連載 ひのたにの森から~救護の日々⑧ブラジル編
御代田太一(社会福祉法人グロー)
出稼ぎブラジル人のリアル
滋賀県に住むブラジル人は約9000人。県内の外国人の中で最も多い。
「出入国管理及び難民認定法」の改正(1990年)に伴って、3世までの海外日系人とその配偶者が「定住ビザ」を得られるようになり、日本での就労を行う移住者が激増した。その結果、バブル好景気の中で、働き手の足りない各地の生産現場はそうした外国人を頼った。この時代の工場生産や経済循環の地盤を外国人が支えていたともいえる。
中には職が途絶えたり高齢化して、生活保護を頼る人も少なくない。そして最近はひのたに園にも常に数名のブラジル人利用者が暮らしているような状態だ。
ブラジルから日本へは、片道24時間はかかる。
Google翻訳を片手に
ブラジル人利用者の中には日本語が話せる人もいるが、逆に全く話せない人もいる。山中 ミゲル ペレイラさん(仮)がその1人だった。担当もすることになったミゲルさんは、強烈に印象に残っている1人だ。

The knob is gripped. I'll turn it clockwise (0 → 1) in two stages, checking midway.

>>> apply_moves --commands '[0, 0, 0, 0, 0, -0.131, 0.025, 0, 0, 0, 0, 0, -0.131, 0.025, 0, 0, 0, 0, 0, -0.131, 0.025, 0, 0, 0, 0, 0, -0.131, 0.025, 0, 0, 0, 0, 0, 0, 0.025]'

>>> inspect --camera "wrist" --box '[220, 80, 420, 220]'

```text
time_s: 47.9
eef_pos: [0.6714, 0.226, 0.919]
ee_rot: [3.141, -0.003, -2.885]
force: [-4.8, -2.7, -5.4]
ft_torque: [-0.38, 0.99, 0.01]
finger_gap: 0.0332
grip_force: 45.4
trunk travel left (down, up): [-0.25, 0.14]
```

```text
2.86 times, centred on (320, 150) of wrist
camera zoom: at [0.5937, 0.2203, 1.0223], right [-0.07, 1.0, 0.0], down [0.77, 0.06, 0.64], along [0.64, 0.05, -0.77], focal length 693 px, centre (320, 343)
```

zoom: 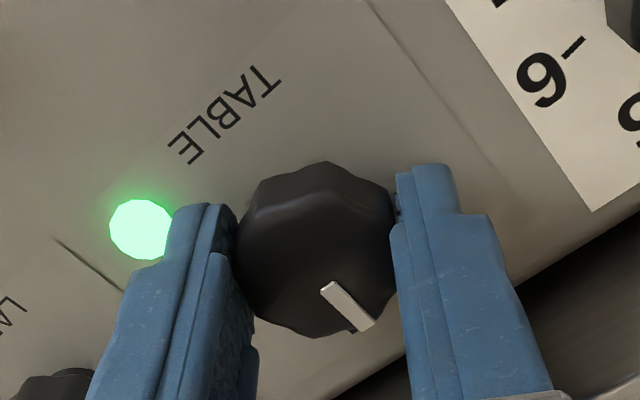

ミゲルさんは22年前に日本にやってきた。詳細は分からないが、出稼ぎ目的に、家族をブラジルに残してきていた。来日してからは製造現場などで働いてきたそうだが、食が途絶え、しばらく友人宅で過ごしていたが、退居してひのたに園に入所された。
日本語はほとんど話せない。職場も生活の場もブラジル人ばかりで、ポルトガル語ですべて済むから、日本語を覚える必要に迫られなかったようだ。あとで調べると、そういったブラジル人の集住地域が全国にはいくつかあることが分かった。
話せても「アリガト」とか「ワタシ、ゴハン、イラナイ」とか「ミヨダ、イマスカ?」くらい。担当と聞かされた時、施設長からは「御代田さんならポルトガル語もすぐ覚えられるんちゃうの?(笑)」と冗談で言われたから、「ボンジーア(こんにちは)」などの挨拶はネットで調べて覚えた。

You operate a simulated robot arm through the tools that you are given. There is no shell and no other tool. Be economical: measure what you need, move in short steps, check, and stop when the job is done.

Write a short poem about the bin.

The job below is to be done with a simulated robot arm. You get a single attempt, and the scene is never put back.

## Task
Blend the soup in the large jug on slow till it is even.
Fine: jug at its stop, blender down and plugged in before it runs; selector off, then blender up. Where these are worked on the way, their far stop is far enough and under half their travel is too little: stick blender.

でもそれでコミュニケーションが成立するはずもなく、日々のやり取りはスマホのGoogle翻訳を駆使して、なんとか成立させていた。
「何か困ったことはありませんか?」とスマホに打ち込んで、ポルトガル語に翻訳する。きちんと翻訳されているかは分からないが、それを読み上げ機能で伝える。なんとか伝わった。
「アー、ヨル、サムイネ」
「ブランケットを一枚持ってきます。」とまた翻訳で伝える。「コシ、イタイ」と言われれば、マットレスを買ってくる約束をする。そんな感じだ。
スマホの文字は小さくて読めないから、読み上げ機能を使っていた
日本語が話せるブラジル人利用者が来てからは、通訳をお願いすることもあったが、時々ミゲルさんとポルトガル語で話し込んでしまうこともあり、その度「今なんて話してたんですか?」と確認する必要があった。
通訳や翻訳を間に挟んだコミュニケーションしかできず、基本的な関係性が築けていないような感覚がずっと残ったが、1日1回は何でもいいから話をしようと心がけて過ごした。
シヤクショ、ドロボウ。
そんなミゲルさんは、糖尿病があって視力も低下していた。もう一度仕事に就くのは難しく、ブラジルに帰るのが目標だった。ただ生活保護費からは航空券の補助が出ず、毎月7500円の支給金を貯金に回すしか手はなかったが、ある日、ブラジルに住む息子さんから手紙が届いた。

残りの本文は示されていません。